Information supplied start

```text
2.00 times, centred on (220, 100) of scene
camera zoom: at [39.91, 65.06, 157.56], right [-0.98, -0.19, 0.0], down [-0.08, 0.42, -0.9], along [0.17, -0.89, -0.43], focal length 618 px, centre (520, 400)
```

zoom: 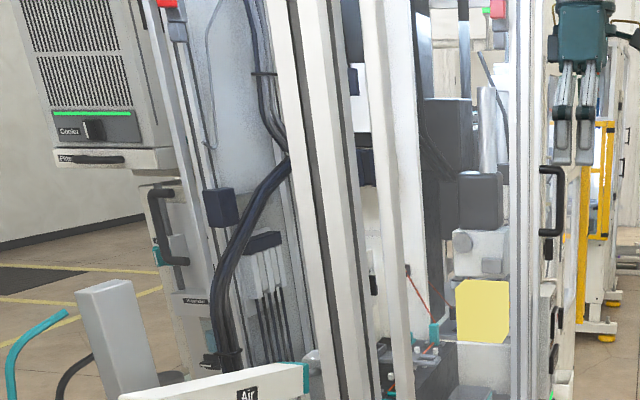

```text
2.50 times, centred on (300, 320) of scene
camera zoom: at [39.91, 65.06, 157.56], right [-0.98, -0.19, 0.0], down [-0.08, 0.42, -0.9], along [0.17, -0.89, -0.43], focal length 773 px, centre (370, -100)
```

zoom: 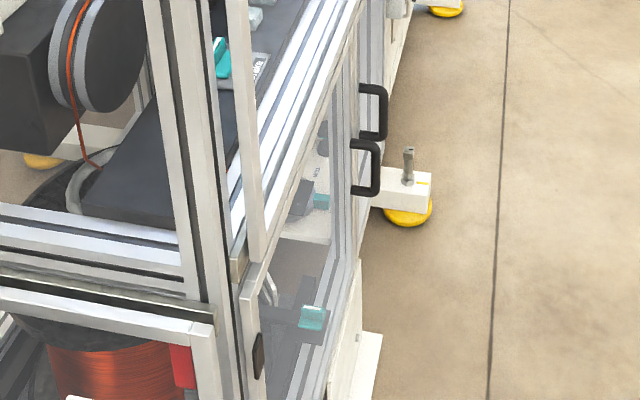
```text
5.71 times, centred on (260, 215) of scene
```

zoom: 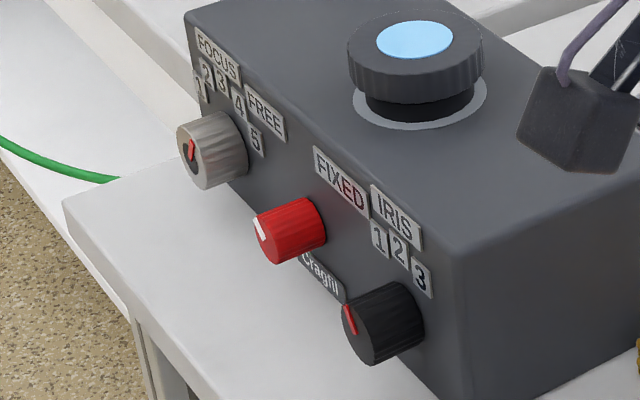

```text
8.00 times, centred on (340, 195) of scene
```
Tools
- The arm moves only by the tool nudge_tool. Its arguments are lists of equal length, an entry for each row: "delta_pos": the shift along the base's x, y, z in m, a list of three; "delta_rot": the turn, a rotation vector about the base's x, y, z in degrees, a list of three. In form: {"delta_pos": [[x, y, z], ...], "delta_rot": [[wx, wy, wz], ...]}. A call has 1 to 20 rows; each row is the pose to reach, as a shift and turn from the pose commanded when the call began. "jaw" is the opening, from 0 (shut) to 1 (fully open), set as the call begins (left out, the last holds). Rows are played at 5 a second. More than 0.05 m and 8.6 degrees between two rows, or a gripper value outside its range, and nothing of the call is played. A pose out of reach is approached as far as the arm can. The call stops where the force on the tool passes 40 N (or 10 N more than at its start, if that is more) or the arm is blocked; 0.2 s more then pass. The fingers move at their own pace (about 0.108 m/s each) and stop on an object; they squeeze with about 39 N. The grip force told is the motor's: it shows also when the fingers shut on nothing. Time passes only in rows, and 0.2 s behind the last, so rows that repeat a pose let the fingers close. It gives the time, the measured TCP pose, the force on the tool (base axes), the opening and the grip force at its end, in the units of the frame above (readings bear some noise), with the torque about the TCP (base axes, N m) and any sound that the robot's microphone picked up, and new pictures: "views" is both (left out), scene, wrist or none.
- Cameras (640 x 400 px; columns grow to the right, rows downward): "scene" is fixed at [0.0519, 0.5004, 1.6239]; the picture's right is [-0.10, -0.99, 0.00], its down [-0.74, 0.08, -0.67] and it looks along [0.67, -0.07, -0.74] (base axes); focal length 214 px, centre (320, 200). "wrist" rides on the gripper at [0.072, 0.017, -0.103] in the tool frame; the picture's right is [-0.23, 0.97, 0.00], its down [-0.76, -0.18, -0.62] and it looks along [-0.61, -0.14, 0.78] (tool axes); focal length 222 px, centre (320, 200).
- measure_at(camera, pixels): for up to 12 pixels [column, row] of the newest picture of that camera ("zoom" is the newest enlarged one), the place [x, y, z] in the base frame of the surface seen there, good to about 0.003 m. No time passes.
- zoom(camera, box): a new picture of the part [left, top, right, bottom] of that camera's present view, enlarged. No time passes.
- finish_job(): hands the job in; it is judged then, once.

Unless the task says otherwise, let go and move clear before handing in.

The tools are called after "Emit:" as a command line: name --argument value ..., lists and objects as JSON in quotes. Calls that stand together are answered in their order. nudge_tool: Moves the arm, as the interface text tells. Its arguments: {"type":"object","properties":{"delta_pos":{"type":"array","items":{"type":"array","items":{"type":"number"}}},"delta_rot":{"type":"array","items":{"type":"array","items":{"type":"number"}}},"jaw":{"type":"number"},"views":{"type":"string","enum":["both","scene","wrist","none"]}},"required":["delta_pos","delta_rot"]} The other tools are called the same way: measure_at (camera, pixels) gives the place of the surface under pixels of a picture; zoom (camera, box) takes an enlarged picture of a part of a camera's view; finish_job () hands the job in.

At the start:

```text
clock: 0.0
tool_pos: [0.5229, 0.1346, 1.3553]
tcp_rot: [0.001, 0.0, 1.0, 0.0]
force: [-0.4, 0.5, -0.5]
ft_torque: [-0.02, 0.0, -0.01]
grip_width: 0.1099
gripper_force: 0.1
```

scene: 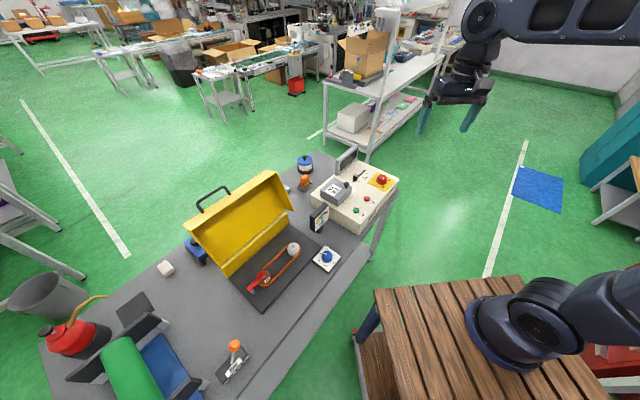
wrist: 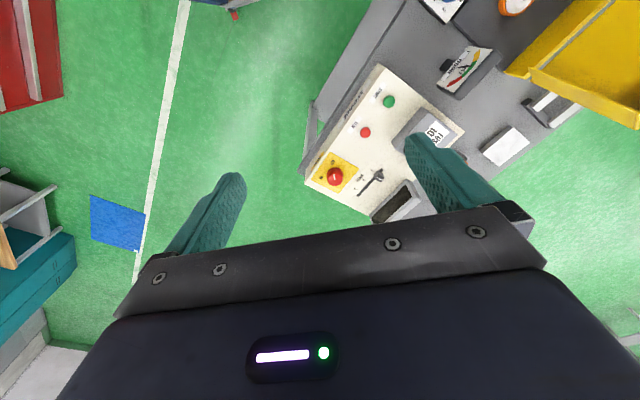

Information supplied end
Selected text start

In 2003, DM co-hosted
Bayan-Nueva Ecija’s radio program “Tumindig Ka” (Stand up) in
DZRH’s Radyo Natin-Sta. Rosa. On air, he openly lambasted the Macapagal-Arroyo
government’s economic and political policies, his tirade not sparing the
provincial government.
In 2004, DM gave up
his position in Bayan due to his failing health. This year, he failed to
even attend the rally for the 18th year commemoration of the Lupao
Massacre.
Emerging trend
At 3 p.m. on March 4,
day after DM’s abduction in Nueva Ecija, another mass leader, Mer Dizon
who is secretary general of the Alyansa ng Magbubukid sa Gitnang Luson
(Alliance of Peasants in Central Luzon) in Zambales province (120 km
northwest of Manila), was abducted by armed men from his house. He
surfaced days after at the Iba municipal jail.

Selected text end

* [Task requirements]
1) Repeat the span of the selected text whose first words are "Emerging trend" and whose last words are "Iba municipal jail.".
2) Add the next paragraphs of the selected text.

* [Answers in order]
1)
Emerging trend
At 3 p.m. on March 4,
day after DM’s abduction in Nueva Ecija, another mass leader, Mer Dizon
who is secretary general of the Alyansa ng Magbubukid sa Gitnang Luson
(Alliance of Peasants in Central Luzon) in Zambales province (120 km
northwest of Manila), was abducted by armed men from his house. He
surfaced days after at the Iba municipal jail.

2)
This emerging trend
brings to mind the abductions in 2002 when two Bayan Muna members,
Johnny Orcino and Honorio Ayroso, were abducted in Nueva Ecija on Feb. 9,
a week after the abduction of two others in Aurora province (around 144
kms from Manila) on Feb. 2. DM himself joined the search for the two
missing men in Nueva Ecija and was among those who criticized the enforced
disappearances and worsening human rights violations. Three years later,
DM himself would be abducted.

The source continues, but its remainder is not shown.